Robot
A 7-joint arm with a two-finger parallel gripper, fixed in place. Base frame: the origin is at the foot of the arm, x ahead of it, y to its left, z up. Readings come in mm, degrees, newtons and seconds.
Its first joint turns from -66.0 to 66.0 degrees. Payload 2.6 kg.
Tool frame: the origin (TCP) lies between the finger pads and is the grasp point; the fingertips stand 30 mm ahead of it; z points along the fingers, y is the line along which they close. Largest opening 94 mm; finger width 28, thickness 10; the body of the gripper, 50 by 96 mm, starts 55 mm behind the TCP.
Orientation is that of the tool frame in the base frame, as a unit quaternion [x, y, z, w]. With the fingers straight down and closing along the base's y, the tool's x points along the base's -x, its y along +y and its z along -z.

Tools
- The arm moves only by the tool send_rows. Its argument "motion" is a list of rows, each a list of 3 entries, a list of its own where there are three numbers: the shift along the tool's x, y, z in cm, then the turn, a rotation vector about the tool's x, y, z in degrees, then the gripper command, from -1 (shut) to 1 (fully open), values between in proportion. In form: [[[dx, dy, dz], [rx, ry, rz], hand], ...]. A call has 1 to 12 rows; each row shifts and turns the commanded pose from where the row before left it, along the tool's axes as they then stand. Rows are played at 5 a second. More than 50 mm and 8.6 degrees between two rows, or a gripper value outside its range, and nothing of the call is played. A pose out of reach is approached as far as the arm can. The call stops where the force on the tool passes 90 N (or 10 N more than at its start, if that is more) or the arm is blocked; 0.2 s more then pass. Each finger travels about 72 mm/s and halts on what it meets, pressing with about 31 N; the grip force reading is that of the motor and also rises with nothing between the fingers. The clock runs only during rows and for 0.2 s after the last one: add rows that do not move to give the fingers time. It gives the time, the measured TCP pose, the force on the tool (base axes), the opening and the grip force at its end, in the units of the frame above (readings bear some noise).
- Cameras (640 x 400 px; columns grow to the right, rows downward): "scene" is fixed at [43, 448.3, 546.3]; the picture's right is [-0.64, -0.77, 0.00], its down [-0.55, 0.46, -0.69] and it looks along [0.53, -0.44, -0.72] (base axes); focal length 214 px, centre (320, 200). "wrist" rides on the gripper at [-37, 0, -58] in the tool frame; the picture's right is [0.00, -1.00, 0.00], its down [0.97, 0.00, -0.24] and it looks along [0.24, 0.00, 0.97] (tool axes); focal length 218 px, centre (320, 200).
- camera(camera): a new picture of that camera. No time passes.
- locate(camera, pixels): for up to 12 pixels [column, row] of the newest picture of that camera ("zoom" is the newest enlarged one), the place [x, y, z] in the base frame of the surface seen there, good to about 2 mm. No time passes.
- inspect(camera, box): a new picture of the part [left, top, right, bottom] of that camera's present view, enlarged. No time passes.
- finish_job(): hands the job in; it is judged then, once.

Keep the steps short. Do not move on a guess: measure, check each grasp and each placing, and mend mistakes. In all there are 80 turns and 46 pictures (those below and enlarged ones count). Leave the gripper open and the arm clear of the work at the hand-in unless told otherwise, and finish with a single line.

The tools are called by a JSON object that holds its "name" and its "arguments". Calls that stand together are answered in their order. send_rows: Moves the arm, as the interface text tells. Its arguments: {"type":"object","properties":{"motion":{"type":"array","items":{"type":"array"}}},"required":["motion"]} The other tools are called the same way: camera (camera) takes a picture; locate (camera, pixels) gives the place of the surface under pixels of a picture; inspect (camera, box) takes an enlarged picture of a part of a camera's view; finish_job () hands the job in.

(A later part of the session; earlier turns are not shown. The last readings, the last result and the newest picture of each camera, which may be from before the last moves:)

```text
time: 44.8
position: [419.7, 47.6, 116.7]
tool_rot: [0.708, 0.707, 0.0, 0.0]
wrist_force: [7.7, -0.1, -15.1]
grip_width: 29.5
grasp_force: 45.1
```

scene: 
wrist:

------------------------------

GIVEN INSTRUCTION >> From the line holding "- locate(camera, pixels): for" through the last line above, reproduce each line exactly and add nothing. Give them as a JSON list of strings, one for each line, with blank lines left out.

ANSWER IN FULL >>
[
  "- locate(camera, pixels): for up to 12 pixels [column, row] of the newest picture of that camera (\"zoom\" is the newest enlarged one), the place [x, y, z] in the base frame of the surface seen there, good to about 2 mm. No time passes.",
  "- inspect(camera, box): a new picture of the part [left, top, right, bottom] of that camera's present view, enlarged. No time passes.",
  "- finish_job(): hands the job in; it is judged then, once.",
  "Keep the steps short. Do not move on a guess: measure, check each grasp and each placing, and mend mistakes. In all there are 80 turns and 46 pictures (those below and enlarged ones count). Leave the gripper open and the arm clear of the work at the hand-in unless told otherwise, and finish with a single line.",
  "The tools are called by a JSON object that holds its \"name\" and its \"arguments\". Calls that stand together are answered in their order. send_rows: Moves the arm, as the interface text tells. Its arguments: {\"type\":\"object\",\"properties\":{\"motion\":{\"type\":\"array\",\"items\":{\"type\":\"array\"}}},\"required\":[\"motion\"]} The other tools are called the same way: camera (camera) takes a picture; locate (camera, pixels) gives the place of the surface under pixels of a picture; inspect (camera, box) takes an enlarged picture of a part of a camera's view; finish_job () hands the job in.",
  "(A later part of the session; earlier turns are not shown. The last readings, the last result and the newest picture of each camera, which may be from before the last moves:)",
  "```text",
  "time: 44.8",
  "position: [419.7, 47.6, 116.7]",
  "tool_rot: [0.708, 0.707, 0.0, 0.0]",
  "wrist_force: [7.7, -0.1, -15.1]",
  "grip_width: 29.5",
  "grasp_force: 45.1",
  "```",
  "scene: ",
  "wrist:"
]